Automatic Semantic Versioning with Git Flow.

The point of versionflow is to enhance the Git Flow branching model with an automated approach to semantic versioning of your software's releases. It installs a command line utility which you can use to check your repo's status, initialise the versionflow approach, and create semantically versioned releases.

Installation

versionflow is a Python package. With a Python installation, do

pip install versionflow

to install it.

Getting Started With versionflow

versionflow works on two assumptions: that you will use the Git Flow methodology for development, and that you want to tag commits on the master branch of your project with semantic version numbers.

To get started with a project, you need to initialise it to use Git and Git Flow, and have a versionflow configuration file. You could do all that by hand, but luckily versionflow can do it for you. Just run

versionflow init

in youir project's root directory and versionflow will create a git repo, initialise it with Git Flow branches, create the config file, and tag the first (empty) commit as "0.0.0".

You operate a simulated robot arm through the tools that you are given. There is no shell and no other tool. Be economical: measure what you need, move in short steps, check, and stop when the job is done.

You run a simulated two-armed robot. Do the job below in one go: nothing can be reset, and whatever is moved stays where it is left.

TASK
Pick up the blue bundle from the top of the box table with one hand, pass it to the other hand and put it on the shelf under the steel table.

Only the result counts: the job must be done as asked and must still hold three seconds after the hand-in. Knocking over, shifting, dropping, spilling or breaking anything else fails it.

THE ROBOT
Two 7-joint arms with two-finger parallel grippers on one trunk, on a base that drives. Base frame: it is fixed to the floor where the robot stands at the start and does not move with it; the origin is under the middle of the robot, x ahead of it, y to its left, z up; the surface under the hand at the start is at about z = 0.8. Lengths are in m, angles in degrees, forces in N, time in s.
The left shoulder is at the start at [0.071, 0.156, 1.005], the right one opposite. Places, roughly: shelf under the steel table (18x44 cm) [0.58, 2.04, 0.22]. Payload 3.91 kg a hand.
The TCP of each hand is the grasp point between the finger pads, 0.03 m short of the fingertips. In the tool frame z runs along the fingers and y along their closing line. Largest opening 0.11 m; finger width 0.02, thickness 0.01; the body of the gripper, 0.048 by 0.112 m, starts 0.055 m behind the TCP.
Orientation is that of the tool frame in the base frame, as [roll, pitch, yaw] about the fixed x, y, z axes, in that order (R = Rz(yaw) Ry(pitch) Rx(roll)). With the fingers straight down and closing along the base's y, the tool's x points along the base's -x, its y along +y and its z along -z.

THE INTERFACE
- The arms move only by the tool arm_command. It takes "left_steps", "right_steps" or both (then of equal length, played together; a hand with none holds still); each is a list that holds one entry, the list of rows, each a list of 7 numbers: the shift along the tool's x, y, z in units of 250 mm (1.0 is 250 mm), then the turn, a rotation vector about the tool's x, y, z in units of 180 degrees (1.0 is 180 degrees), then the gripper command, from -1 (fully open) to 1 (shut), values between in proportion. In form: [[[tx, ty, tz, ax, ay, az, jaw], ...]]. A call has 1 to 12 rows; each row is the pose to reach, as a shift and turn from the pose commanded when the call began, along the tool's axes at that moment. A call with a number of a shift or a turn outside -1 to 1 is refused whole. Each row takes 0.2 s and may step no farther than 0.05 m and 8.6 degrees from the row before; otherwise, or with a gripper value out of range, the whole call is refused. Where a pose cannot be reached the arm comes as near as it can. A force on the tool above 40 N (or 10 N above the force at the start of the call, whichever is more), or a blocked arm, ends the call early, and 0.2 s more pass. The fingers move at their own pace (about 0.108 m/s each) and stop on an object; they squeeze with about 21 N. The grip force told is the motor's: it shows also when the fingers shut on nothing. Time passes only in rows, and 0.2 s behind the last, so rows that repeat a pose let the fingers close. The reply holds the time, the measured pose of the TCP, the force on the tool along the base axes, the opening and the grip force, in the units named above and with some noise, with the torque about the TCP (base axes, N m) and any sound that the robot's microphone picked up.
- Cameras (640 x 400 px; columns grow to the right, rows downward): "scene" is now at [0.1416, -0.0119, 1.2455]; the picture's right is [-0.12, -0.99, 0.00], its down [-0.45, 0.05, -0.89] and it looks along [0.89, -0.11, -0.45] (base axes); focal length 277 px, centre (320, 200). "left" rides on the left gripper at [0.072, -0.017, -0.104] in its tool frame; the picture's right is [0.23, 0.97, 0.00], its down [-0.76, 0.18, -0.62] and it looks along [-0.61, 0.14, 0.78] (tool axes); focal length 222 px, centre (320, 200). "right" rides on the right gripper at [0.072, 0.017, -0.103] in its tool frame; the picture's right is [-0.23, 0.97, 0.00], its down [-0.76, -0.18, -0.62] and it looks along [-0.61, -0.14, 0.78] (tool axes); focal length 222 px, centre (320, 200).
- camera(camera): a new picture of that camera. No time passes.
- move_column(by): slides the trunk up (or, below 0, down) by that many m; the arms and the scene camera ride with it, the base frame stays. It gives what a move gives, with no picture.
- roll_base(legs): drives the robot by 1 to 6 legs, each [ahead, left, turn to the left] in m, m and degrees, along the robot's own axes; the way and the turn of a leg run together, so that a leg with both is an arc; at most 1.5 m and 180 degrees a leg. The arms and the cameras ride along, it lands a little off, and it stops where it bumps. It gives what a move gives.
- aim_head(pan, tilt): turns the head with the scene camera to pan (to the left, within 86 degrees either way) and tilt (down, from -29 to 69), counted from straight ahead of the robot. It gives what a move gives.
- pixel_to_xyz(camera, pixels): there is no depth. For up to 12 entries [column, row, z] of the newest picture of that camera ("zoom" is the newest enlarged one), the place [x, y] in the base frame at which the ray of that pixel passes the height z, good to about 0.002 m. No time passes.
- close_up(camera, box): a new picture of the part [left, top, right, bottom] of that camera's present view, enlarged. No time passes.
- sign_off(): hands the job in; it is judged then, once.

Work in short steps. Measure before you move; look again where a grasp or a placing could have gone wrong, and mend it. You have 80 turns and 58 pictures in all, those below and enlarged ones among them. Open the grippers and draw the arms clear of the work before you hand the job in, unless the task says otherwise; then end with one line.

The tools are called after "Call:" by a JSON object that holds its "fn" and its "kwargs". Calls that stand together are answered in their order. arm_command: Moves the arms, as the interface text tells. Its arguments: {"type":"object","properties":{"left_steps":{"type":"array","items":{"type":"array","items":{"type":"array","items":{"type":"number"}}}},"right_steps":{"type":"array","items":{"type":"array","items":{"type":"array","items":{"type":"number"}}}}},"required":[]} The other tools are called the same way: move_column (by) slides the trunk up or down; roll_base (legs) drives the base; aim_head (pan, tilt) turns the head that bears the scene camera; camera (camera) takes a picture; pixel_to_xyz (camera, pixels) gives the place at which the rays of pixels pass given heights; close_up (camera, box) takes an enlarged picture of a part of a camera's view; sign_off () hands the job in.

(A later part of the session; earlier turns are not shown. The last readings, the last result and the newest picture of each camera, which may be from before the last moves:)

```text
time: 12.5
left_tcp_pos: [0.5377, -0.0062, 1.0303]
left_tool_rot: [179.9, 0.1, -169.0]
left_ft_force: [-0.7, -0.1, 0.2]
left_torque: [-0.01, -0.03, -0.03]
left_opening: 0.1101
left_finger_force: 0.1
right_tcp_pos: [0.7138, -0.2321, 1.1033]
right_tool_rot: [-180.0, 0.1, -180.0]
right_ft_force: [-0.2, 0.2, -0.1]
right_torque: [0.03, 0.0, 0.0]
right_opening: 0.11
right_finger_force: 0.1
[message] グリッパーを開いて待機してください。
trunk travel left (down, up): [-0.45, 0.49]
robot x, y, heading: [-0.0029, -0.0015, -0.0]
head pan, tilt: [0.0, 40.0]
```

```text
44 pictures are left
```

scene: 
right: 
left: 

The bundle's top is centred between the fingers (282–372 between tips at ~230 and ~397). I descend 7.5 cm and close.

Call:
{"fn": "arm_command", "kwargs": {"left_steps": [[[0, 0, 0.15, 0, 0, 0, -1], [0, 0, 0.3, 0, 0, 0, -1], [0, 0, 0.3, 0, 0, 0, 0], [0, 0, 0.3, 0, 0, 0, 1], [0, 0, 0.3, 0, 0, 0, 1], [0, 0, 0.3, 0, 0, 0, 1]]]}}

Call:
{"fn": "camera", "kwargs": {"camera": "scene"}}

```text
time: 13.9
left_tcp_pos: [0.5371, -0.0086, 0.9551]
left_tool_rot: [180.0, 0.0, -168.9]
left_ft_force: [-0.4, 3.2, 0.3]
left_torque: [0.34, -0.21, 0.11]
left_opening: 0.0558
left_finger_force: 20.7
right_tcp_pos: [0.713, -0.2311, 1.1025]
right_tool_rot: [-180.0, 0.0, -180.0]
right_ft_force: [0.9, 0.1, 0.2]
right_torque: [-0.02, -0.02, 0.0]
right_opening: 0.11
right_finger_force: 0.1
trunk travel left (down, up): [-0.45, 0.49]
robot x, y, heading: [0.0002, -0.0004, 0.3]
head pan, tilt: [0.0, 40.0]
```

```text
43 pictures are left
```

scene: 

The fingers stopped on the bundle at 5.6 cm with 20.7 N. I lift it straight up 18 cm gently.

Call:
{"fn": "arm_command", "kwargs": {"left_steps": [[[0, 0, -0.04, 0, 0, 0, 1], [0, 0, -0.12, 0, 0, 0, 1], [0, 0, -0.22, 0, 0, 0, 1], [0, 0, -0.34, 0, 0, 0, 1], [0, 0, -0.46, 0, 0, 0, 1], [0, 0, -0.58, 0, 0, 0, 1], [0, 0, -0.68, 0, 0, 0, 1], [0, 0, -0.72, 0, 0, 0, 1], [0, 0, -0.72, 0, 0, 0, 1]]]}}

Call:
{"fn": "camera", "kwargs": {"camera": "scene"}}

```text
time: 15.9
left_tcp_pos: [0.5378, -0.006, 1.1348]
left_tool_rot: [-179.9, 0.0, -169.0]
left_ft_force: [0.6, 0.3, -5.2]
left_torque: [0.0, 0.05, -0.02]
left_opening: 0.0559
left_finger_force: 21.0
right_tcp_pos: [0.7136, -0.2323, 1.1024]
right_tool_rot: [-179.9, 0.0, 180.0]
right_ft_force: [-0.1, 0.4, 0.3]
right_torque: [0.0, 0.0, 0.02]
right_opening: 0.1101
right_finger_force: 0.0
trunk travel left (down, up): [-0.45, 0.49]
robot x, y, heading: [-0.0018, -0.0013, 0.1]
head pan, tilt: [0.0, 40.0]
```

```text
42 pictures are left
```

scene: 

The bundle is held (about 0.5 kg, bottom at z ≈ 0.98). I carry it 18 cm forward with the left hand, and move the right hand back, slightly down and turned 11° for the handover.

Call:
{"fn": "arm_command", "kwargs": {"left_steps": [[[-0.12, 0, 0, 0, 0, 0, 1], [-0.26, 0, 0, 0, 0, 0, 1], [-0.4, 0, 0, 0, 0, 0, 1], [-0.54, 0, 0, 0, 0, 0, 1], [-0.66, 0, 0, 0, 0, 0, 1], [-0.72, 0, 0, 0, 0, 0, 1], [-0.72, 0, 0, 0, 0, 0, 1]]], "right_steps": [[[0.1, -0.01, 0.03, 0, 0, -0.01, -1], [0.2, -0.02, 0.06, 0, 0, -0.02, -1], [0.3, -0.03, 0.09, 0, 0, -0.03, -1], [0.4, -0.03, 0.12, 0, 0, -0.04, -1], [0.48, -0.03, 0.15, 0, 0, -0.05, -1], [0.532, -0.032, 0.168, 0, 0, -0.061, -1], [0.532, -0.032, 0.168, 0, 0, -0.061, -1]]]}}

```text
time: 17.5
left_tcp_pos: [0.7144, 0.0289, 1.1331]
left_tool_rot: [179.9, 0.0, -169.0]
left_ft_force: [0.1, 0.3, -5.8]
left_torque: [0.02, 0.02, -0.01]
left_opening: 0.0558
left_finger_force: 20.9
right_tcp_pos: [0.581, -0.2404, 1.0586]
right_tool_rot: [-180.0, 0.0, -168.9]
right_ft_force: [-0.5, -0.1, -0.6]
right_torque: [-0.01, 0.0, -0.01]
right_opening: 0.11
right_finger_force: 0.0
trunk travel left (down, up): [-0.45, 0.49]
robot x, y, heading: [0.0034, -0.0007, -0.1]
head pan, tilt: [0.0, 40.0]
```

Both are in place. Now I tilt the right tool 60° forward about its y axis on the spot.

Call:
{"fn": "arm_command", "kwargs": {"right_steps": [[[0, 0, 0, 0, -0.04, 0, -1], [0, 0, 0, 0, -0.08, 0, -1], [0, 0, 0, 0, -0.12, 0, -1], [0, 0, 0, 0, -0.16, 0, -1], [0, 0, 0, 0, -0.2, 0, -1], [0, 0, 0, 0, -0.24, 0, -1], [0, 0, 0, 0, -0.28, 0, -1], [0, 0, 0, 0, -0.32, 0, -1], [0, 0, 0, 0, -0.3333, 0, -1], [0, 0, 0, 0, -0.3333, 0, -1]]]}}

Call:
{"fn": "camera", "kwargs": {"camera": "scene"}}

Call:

Now we do some work and commit it to our development branch, and we're ready to create our first release! Let's first check that we're ready:

versionflow check

This will run through a few checks to make sure we're ready to start a release:

  1. We're in a git repo, initialised for Git Flow.
  2. The repo is clean: there are no tracked files with uncommitted changes.
  3. We have a versionflow config file, and the version number in it is consistent with the last version tag.

These checks all get done before you can actually perform a versionflow release & bump action, but it's good to be able to see your current status without the possibility of affecting anything.

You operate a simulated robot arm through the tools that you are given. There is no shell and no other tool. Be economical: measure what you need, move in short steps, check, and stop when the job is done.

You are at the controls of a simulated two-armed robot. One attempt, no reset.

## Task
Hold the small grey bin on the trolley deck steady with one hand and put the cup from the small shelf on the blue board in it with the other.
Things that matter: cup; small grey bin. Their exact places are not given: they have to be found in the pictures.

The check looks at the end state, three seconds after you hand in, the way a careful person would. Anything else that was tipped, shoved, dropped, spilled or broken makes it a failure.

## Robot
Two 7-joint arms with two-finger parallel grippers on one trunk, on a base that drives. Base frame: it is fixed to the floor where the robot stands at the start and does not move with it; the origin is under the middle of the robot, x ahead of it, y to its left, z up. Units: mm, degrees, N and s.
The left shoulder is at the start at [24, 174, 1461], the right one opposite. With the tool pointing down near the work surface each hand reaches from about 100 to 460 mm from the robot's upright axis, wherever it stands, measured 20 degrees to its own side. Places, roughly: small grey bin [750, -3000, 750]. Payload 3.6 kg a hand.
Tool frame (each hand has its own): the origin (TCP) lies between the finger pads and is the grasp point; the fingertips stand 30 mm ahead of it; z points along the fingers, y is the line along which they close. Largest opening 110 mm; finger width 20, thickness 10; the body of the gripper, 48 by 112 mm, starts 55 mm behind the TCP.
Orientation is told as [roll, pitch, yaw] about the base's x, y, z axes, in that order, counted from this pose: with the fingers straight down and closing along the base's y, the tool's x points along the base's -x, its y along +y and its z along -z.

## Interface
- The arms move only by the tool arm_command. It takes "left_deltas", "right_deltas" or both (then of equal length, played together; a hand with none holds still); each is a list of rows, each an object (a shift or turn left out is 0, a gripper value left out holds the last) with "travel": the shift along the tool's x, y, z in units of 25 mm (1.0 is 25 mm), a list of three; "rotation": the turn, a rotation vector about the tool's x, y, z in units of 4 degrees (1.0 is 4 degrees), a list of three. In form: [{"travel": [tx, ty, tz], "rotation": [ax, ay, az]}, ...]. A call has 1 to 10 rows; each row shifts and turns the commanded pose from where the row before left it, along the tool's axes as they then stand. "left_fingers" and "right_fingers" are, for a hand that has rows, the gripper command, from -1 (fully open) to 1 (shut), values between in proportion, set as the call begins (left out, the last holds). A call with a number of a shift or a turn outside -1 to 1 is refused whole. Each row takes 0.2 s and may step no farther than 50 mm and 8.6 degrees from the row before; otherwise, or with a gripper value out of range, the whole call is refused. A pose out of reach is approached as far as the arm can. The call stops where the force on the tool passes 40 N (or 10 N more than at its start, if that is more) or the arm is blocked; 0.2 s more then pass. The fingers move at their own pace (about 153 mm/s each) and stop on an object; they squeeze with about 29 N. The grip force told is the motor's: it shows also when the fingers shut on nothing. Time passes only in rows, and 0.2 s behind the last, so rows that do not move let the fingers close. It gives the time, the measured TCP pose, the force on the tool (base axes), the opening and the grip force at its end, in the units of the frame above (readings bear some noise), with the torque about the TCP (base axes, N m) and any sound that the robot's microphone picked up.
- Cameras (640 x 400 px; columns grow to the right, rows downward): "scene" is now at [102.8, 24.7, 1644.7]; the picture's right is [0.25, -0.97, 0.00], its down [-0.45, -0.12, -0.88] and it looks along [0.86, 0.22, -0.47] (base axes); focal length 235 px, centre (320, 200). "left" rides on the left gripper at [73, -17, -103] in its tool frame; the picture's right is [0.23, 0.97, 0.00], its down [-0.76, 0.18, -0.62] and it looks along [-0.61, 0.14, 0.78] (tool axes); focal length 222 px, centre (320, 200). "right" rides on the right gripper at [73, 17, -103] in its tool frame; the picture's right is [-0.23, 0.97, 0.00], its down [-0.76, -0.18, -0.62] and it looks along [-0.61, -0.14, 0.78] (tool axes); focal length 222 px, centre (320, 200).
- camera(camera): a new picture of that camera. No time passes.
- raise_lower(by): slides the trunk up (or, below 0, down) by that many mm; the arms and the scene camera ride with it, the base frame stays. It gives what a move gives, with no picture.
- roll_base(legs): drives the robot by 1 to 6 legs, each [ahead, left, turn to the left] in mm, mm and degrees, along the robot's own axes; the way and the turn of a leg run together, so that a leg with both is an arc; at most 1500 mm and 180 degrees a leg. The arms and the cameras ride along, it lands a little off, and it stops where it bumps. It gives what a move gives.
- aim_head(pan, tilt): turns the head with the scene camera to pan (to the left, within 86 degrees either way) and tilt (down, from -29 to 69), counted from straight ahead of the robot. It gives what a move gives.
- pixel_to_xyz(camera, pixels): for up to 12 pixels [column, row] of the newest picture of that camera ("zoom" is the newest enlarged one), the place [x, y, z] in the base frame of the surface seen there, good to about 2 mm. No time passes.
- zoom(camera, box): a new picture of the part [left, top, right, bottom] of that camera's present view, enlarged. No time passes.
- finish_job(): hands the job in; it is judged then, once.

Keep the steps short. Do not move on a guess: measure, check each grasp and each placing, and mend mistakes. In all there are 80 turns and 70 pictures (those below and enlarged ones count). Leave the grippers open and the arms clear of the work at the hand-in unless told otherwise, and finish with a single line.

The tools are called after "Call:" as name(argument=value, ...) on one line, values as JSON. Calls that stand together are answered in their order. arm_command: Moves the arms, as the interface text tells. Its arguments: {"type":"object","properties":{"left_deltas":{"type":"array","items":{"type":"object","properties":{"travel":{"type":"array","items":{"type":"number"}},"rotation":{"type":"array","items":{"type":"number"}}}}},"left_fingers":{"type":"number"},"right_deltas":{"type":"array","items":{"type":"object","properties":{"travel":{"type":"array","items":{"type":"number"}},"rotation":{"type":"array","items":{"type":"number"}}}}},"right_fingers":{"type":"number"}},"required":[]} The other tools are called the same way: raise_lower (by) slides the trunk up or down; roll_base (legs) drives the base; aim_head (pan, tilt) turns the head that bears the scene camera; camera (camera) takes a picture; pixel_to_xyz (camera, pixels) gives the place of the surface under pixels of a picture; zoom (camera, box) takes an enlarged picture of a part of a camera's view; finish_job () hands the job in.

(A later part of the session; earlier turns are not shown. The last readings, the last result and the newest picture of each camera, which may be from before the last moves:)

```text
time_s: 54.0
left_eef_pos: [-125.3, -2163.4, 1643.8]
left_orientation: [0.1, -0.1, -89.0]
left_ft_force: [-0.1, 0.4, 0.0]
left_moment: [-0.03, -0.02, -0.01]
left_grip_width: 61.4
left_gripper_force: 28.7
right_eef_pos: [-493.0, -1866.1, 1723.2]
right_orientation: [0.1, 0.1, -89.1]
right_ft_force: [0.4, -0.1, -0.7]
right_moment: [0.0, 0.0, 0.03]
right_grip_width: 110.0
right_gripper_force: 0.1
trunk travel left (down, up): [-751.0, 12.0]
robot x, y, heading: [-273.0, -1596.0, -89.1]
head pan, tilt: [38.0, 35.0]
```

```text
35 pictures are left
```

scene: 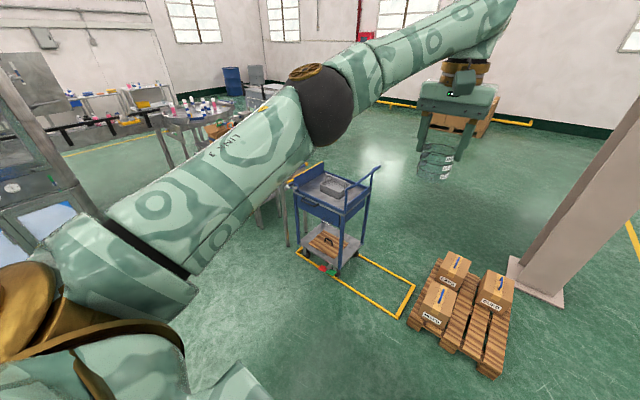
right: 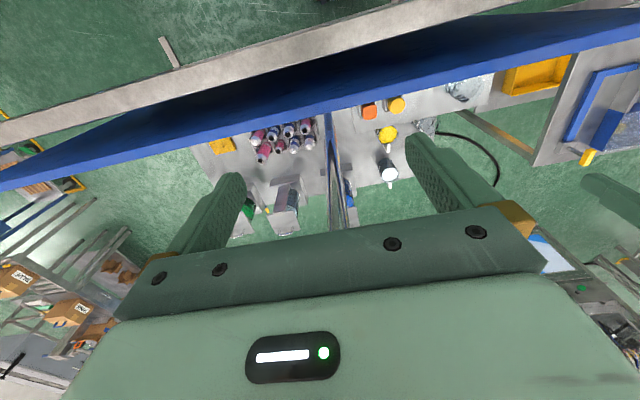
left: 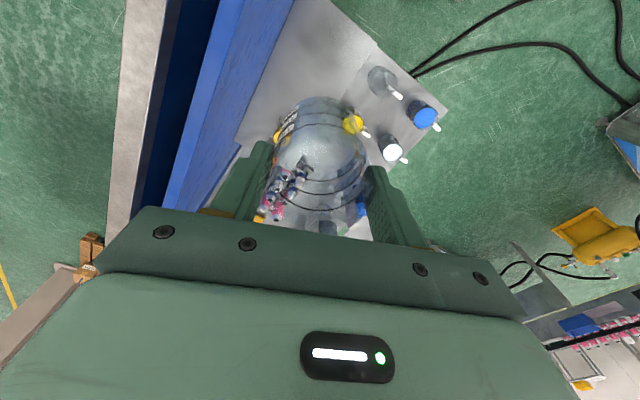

Now, let's do our release! It's our first one, so we'll say it's a minor release, i.e. we're going to release v0.1.0.

versionflow minor

That's it! versionflow will do the same checks as above, and if everything is OK it will perform a few actions:

  1. Create a "Release/0.1.0" branch from the current development commit.
  2. Update the version number in the versionflow configuration file from 0.0.0 to 0.1.0.
  3. Merging "Release/0.1.0/ into master, and remove the release branch.
  4. Tag the merge commit on master as "0.1.0".
  5. Merge the master branch into develop, so that the latest tag and version number in there is 0.1.0.

So now you'll have a nice, consistent repo: the master branch will contain your latest release, tagged to the appropriate version number.

Commands

  • check Check whether this directory is correctly initialised for versionflow, and ready to bump a version number: is it a git repo; is the repo clean (i.e. not dirty); does it have the standard Git Flow branches; does it have a versionflow config file; does it have a semantic version tag on the master branch matching the versionflow config?
  • init Initialise this directory as a versionflow project: create a git repo (if there isn't already one); set up the Git Flow branches (if they don't already exist); and create a versionflow config file (if it does not exist).
  • major Create a release of this project from the latest commit on development with the major version number bumped.
  • minor Create a release of this project from the latest commit on development with the minor version number bumped.
  • patch Create a release of this project from the latest commit on development with the patch version number bumped.

Common Options

All the commands described above take the following options:

  • --repo-dir PATH Use the given PATH as the root of the versionflow repo. Defaults to the current directory.
  • --config FILE Use the given FILE as the versionflow configuration file. Defaults to .versionflow.
  • --version Print the current version of versionflow, and exit.
  • --help Print a help message

Development

To create an environment in which to develop versionflow, clone the git repository and create a Python virtual environment using virtualenv. Then in the cloned repo, using the virtual environment, do

pip -r requirements-dev.txt

This will install all the Python modules needed for developing versionflow.

Testing

It is a good idea to create different testing virtual envs for versionflow as well as your dev environment. This will ensure that the package is configured to install properly via the configuration in setup.cfg, and that you don't have a hidden dependency on something installed in your dev environment.

To install your development version of versionflow in a testing virtual env, activate it, then do

pip install -e .

in your local copy of the versionflow repo. Now as you work on it your latest changes will always be available in the virtual environment.